Most performance issues in MMOs are CPU based or network based, but since even the top of the line single threaded performance CPUS still struggle to deliver any reasonable framerate in boss fights I think it’s pretty obvious the issue is with their netcode. I say this because Granado Espada was running on a similar engine and it was the same thing the moment you had multiple characters around (even worse since each player had 3 characters). I don’t know any specifics but the amount of traffic it gets sent is trough the roof and it’s easy to confirm with wireshark or something similar.
It’s also easy to realize how your client would start freezing back when goldsellers used to spam the mic. It’s clearly network related.
I just said I agree with you. Still arguing… And now you’re off topic. Some people argue for the sake of arguing. I’m moving on from this. Enjoy your day.
PS That’s why I said regardless of date.
reading this keyword made me remember that usual mmo issue registry fix, regarding
TcpAckFrequency and TCPNoDelay.
I have both set on my system. So this should actually reduce lag in some regard.
But in RO it seems it only lagged monster positioning not let the whole game wait/freeze/slow down.

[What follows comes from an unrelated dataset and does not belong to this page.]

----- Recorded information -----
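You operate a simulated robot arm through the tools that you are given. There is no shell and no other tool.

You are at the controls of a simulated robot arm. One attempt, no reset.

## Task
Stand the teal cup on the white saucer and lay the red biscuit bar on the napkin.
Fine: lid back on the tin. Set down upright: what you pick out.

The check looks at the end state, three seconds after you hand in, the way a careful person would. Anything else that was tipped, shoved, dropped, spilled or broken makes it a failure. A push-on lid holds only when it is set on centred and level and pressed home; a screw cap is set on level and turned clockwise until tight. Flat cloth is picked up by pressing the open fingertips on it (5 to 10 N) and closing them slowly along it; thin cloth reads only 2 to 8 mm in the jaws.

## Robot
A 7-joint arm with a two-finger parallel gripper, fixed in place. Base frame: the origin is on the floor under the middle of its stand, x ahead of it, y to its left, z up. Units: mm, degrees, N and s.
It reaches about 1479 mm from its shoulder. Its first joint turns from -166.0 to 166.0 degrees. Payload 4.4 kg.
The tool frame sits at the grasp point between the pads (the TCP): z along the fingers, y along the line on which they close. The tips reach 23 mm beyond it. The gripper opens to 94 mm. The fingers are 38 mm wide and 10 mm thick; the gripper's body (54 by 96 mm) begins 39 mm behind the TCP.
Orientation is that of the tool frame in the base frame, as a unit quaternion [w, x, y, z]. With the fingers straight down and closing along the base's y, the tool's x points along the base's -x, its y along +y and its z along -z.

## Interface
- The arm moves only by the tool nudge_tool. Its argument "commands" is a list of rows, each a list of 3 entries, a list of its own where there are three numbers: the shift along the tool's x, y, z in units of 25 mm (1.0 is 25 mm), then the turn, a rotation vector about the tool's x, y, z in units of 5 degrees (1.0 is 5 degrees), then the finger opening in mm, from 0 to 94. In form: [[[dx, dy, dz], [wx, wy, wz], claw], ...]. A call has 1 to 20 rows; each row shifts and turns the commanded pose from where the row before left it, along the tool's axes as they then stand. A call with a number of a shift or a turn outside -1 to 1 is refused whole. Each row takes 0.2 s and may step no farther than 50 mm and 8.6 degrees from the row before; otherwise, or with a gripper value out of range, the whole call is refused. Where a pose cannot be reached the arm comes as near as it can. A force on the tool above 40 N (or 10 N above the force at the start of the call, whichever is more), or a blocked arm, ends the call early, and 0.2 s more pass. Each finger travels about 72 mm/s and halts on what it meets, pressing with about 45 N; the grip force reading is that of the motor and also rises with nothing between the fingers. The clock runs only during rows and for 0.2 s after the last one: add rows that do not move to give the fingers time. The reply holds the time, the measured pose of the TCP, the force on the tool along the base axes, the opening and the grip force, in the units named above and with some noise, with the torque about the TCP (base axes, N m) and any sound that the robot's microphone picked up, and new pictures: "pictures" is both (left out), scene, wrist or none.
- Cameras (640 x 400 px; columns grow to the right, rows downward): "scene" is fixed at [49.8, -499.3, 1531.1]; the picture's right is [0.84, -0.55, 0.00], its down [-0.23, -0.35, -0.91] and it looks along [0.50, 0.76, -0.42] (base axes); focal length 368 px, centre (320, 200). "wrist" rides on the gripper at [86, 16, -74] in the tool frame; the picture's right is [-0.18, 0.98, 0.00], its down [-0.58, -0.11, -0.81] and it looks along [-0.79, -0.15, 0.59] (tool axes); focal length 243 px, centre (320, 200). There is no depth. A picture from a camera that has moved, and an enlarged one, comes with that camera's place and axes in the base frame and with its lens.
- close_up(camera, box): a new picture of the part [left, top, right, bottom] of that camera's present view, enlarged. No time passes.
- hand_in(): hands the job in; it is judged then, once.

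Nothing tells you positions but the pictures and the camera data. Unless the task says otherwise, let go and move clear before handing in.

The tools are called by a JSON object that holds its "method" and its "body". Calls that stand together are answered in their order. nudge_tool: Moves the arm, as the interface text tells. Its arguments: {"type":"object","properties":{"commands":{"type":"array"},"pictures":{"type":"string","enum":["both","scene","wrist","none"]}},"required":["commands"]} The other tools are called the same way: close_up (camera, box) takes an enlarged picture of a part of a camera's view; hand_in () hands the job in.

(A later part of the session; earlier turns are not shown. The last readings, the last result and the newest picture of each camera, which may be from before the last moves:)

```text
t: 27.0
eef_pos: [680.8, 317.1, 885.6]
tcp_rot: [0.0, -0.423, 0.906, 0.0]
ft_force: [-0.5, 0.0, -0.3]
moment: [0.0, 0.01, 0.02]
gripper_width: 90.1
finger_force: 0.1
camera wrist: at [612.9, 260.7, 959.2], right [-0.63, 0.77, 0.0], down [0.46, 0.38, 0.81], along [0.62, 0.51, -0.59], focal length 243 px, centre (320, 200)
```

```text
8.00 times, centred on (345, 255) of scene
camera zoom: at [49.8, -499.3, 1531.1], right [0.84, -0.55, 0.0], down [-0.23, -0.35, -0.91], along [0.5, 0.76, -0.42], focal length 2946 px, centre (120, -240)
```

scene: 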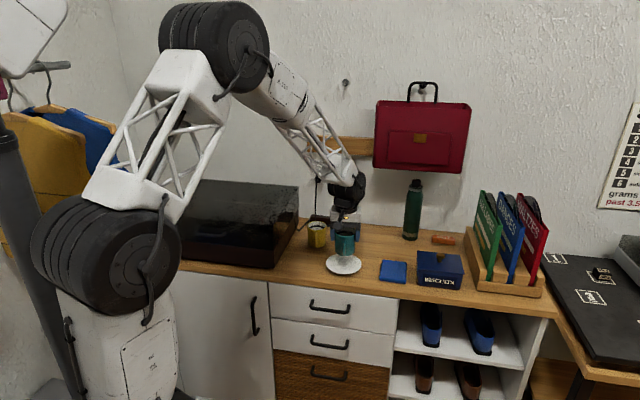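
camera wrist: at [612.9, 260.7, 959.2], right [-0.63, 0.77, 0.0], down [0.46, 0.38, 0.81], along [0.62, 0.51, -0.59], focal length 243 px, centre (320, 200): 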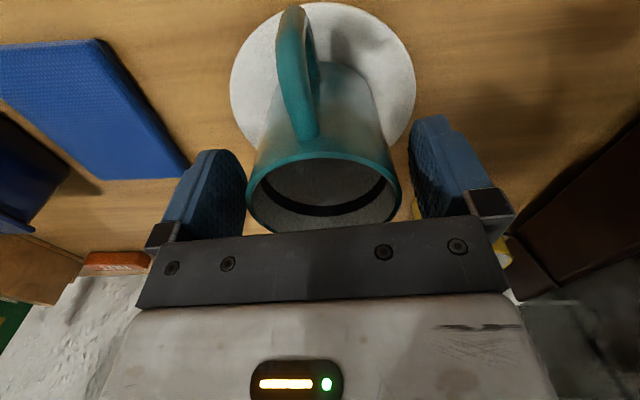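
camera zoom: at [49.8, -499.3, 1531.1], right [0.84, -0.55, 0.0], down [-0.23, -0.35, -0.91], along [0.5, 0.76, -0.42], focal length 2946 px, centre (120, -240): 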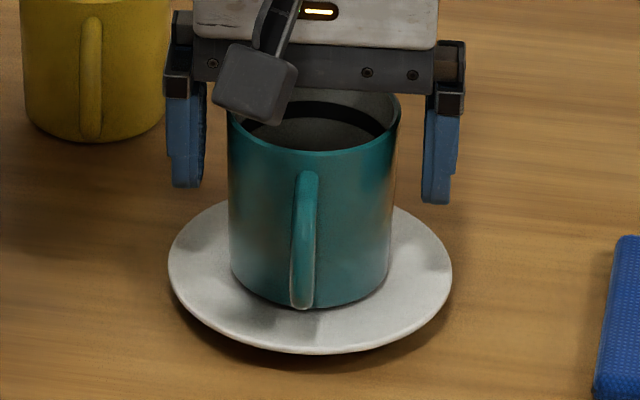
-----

This has become an apparent issue with the skill Firewall on undead monsters in raganrok online.
here are two video examples of how it changed things for that game:
Windows Default settings:
TcpAckFrequency set to 1:
Judging by videos the one with TCPAckFrequency is better. Undead monsters in RO are not affected by firewall’s knockback effect so firewall is a great burst to kill them. The 1st video looks laggy and monster positioning gets bugged.
It seems to be a huge problem with caching as well (opening up map, mini-map lags the entire game). This might be because the disk-load is very high. One (can’t at the moment) should try loading the entire game with a RAMDISK to check how it affects performance.
I think i tried this during iCBT2, but back then it didn’t change all to much for me if i remember correctly.